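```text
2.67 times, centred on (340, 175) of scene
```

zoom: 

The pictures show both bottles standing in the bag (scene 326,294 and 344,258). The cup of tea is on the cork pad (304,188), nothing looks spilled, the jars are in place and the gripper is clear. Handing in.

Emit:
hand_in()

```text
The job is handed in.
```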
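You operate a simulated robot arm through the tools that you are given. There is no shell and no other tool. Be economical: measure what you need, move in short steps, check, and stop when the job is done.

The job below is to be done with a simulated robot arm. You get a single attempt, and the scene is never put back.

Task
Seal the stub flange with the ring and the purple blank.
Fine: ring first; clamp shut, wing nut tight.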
────────
__Exercise__
In the records above, return only the line that contains "Seal the stub" and every line after it through the last, exactly as they appear.

__Finished task__
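Seal the stub flange with the ring and the purple blank.
Fine: ring first; clamp shut, wing nut tight.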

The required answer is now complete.